**EXERCISE AIM**
Transcribe the listing verbatim. Do not carry over any pictures. Write them as strings in a JSON array, leaving out blank lines.

**PROVIDED DATA**

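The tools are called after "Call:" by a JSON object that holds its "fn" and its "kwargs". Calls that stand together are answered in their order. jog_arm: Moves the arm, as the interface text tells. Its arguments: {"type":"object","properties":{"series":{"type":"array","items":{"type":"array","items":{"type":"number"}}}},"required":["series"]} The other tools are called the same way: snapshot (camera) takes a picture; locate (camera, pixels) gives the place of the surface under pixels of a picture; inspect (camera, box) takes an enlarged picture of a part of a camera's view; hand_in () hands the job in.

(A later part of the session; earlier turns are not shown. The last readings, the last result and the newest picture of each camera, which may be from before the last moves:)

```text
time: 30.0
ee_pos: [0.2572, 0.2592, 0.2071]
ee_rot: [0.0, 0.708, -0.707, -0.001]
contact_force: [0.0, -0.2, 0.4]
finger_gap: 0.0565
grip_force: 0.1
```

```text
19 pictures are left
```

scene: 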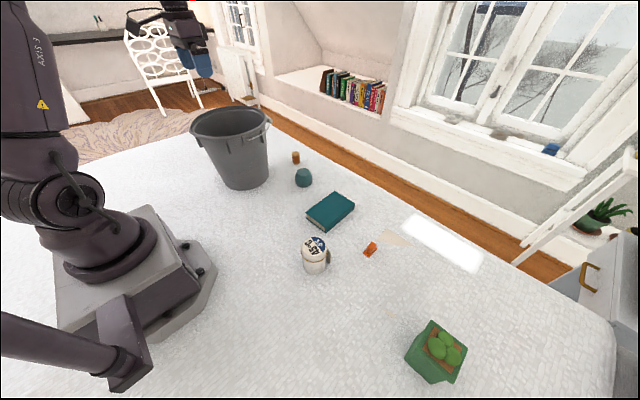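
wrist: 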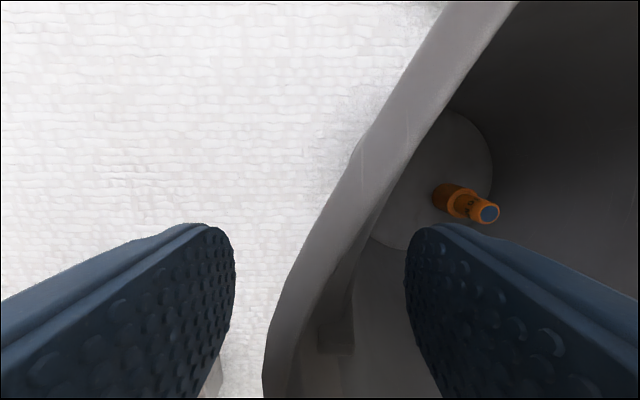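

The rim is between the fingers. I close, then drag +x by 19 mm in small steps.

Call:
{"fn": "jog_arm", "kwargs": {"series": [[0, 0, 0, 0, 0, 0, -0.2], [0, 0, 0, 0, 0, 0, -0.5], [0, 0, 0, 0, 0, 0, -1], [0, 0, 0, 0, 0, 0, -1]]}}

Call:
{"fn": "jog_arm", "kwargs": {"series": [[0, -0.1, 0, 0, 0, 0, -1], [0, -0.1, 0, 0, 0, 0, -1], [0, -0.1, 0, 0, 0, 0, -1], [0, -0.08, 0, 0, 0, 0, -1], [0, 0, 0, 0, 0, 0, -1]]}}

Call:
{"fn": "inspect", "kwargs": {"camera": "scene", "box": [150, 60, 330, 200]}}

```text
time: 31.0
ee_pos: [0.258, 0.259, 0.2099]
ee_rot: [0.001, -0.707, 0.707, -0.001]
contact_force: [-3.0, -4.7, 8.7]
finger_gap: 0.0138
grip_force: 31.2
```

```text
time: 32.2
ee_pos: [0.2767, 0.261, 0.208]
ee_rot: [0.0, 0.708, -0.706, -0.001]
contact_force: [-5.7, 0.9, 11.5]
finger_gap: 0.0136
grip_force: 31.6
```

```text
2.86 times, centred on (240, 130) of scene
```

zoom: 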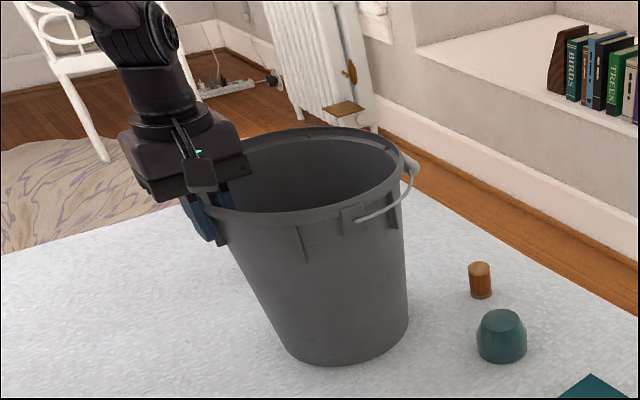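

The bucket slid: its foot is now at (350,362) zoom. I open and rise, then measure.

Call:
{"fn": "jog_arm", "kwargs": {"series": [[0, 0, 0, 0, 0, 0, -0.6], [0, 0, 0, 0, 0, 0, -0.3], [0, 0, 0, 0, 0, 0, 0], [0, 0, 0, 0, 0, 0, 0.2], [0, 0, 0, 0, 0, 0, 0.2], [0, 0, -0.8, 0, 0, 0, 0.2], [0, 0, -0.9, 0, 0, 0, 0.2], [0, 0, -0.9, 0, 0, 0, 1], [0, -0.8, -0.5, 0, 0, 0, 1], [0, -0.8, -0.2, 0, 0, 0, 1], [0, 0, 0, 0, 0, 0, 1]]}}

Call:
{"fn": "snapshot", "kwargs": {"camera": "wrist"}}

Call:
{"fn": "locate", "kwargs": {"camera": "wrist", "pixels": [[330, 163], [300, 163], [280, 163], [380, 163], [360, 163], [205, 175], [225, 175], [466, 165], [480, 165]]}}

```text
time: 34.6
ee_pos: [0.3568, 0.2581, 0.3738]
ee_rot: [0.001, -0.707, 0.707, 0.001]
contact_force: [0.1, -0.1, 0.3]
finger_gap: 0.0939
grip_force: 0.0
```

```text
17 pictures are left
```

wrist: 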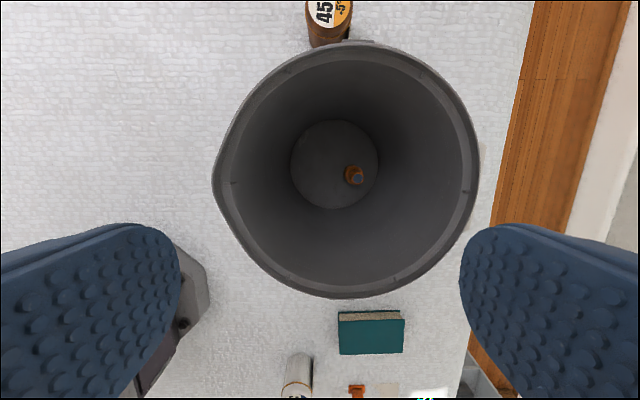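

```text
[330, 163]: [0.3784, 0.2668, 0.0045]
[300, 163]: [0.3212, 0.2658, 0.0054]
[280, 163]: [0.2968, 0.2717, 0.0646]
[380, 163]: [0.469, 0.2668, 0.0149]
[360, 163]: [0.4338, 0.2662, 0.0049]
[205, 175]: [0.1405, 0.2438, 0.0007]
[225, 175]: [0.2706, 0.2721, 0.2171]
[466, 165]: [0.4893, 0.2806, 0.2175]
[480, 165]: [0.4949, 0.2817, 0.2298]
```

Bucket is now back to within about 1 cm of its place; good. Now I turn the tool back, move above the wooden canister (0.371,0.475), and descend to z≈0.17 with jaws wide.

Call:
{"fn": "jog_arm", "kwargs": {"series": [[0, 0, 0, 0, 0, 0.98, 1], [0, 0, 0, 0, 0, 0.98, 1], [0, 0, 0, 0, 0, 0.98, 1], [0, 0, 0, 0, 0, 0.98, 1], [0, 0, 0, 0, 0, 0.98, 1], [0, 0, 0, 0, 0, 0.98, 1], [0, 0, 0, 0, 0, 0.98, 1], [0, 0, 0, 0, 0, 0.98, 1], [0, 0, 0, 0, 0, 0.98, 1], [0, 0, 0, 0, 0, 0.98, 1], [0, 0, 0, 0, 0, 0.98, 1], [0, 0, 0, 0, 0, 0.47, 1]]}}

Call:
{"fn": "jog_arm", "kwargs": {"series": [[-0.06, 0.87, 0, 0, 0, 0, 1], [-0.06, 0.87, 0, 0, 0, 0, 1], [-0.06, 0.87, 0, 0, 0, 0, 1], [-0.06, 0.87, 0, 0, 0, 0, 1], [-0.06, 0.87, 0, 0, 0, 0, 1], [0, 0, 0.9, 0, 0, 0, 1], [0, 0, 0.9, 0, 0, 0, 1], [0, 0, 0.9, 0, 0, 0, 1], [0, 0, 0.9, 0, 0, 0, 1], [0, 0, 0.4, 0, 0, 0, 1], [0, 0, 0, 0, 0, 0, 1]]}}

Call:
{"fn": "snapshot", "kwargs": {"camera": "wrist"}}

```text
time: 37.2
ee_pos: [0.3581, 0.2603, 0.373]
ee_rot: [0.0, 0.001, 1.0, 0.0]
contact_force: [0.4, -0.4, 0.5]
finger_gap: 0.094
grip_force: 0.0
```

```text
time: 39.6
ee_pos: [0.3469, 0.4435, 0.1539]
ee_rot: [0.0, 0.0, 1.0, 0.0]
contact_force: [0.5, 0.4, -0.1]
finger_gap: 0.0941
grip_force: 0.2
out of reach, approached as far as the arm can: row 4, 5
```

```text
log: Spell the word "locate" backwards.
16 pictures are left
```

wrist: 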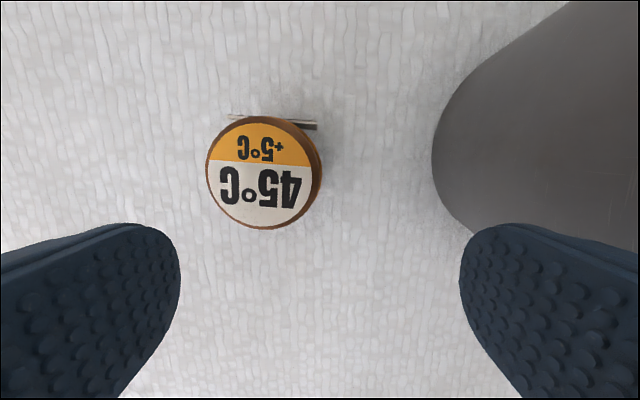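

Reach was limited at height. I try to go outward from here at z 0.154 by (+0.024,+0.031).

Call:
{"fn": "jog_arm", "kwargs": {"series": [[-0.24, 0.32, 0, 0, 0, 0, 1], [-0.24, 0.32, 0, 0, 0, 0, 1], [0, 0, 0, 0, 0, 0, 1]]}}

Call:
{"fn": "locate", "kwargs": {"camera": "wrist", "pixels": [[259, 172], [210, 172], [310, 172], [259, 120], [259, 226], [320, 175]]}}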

**RESULT**
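[
  "The tools are called after \"Call:\" by a JSON object that holds its \"fn\" and its \"kwargs\". Calls that stand together are answered in their order. jog_arm: Moves the arm, as the interface text tells. Its arguments: {\"type\":\"object\",\"properties\":{\"series\":{\"type\":\"array\",\"items\":{\"type\":\"array\",\"items\":{\"type\":\"number\"}}}},\"required\":[\"series\"]} The other tools are called the same way: snapshot (camera) takes a picture; locate (camera, pixels) gives the place of the surface under pixels of a picture; inspect (camera, box) takes an enlarged picture of a part of a camera's view; hand_in () hands the job in.",
  "(A later part of the session; earlier turns are not shown. The last readings, the last result and the newest picture of each camera, which may be from before the last moves:)",
  "```text",
  "time: 30.0",
  "ee_pos: [0.2572, 0.2592, 0.2071]",
  "ee_rot: [0.0, 0.708, -0.707, -0.001]",
  "contact_force: [0.0, -0.2, 0.4]",
  "finger_gap: 0.0565",
  "grip_force: 0.1",
  "```",
  "```text",
  "19 pictures are left",
  "```",
  "scene: ",
  "wrist: ",
  "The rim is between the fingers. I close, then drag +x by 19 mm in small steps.",
  "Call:",
  "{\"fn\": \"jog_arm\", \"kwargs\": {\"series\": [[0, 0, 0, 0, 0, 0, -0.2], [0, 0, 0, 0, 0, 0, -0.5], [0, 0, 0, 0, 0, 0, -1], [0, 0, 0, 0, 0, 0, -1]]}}",
  "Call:",
  "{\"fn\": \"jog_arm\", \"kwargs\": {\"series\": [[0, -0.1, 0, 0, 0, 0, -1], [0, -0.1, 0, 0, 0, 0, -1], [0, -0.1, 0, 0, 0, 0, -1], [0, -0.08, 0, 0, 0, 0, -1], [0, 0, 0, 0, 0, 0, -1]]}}",
  "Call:",
  "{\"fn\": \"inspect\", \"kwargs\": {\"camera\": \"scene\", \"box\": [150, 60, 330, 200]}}",
  "```text",
  "time: 31.0",
  "ee_pos: [0.258, 0.259, 0.2099]",
  "ee_rot: [0.001, -0.707, 0.707, -0.001]",
  "contact_force: [-3.0, -4.7, 8.7]",
  "finger_gap: 0.0138",
  "grip_force: 31.2",
  "```",
  "```text",
  "time: 32.2",
  "ee_pos: [0.2767, 0.261, 0.208]",
  "ee_rot: [0.0, 0.708, -0.706, -0.001]",
  "contact_force: [-5.7, 0.9, 11.5]",
  "finger_gap: 0.0136",
  "grip_force: 31.6",
  "```",
  "```text",
  "2.86 times, centred on (240, 130) of scene",
  "```",
  "zoom: ",
  "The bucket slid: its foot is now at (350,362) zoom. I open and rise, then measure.",
  "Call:",
  "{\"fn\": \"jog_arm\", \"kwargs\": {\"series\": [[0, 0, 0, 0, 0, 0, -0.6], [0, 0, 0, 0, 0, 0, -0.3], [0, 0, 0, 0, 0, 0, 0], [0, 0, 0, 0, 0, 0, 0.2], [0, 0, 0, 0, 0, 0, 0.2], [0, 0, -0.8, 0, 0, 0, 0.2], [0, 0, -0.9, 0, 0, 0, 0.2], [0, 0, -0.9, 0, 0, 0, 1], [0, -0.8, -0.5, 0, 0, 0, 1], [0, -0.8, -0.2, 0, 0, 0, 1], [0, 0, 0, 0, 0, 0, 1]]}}",
  "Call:",
  "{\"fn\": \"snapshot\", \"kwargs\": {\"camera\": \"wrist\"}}",
  "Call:",
  "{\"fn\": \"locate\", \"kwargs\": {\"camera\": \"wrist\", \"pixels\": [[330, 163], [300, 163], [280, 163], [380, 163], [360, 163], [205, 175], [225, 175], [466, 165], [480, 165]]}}",
  "```text",
  "time: 34.6",
  "ee_pos: [0.3568, 0.2581, 0.3738]",
  "ee_rot: [0.001, -0.707, 0.707, 0.001]",
  "contact_force: [0.1, -0.1, 0.3]",
  "finger_gap: 0.0939",
  "grip_force: 0.0",
  "```",
  "```text",
  "17 pictures are left",
  "```",
  "wrist: ",
  "```text",
  "[330, 163]: [0.3784, 0.2668, 0.0045]",
  "[300, 163]: [0.3212, 0.2658, 0.0054]",
  "[280, 163]: [0.2968, 0.2717, 0.0646]",
  "[380, 163]: [0.469, 0.2668, 0.0149]",
  "[360, 163]: [0.4338, 0.2662, 0.0049]",
  "[205, 175]: [0.1405, 0.2438, 0.0007]",
  "[225, 175]: [0.2706, 0.2721, 0.2171]",
  "[466, 165]: [0.4893, 0.2806, 0.2175]",
  "[480, 165]: [0.4949, 0.2817, 0.2298]",
  "```",
  "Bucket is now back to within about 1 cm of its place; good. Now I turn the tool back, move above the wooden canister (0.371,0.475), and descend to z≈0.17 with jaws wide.",
  "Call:",
  "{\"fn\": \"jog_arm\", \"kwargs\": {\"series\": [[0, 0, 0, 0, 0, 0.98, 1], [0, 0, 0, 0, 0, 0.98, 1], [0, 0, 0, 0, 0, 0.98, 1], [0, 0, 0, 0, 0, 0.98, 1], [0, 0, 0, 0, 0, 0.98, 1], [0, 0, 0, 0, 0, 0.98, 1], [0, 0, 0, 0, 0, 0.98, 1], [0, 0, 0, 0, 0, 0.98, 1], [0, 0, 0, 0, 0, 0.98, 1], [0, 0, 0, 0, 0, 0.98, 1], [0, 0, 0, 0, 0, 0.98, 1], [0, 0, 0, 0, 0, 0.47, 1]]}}",
  "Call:",
  "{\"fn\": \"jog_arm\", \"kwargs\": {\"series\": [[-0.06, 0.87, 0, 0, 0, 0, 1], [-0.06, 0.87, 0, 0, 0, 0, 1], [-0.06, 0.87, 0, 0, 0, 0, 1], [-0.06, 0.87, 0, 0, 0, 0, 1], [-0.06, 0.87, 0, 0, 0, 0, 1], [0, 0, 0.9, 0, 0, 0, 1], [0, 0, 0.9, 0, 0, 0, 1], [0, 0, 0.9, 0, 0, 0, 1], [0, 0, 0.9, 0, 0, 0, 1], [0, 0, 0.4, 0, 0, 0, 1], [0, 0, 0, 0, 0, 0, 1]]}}",
  "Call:",
  "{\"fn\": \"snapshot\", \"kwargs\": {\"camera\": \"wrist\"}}",
  "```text",
  "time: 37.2",
  "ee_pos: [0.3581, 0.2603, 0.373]",
  "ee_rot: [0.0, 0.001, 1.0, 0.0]",
  "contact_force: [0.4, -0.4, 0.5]",
  "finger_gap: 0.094",
  "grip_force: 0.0",
  "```",
  "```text",
  "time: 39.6",
  "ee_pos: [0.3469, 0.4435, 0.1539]",
  "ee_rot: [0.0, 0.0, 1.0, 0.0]",
  "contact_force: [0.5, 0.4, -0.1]",
  "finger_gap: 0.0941",
  "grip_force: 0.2",
  "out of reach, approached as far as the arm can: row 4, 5",
  "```",
  "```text",
  "log: Spell the word \"locate\" backwards.",
  "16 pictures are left",
  "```",
  "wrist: ",
  "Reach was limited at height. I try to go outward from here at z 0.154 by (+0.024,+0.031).",
  "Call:",
  "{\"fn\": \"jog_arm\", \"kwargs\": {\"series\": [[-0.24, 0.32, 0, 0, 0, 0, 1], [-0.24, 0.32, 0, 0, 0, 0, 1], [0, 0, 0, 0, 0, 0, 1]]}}",
  "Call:",
  "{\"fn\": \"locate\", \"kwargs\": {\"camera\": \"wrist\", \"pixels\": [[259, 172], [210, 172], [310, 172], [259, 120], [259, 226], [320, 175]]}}"
]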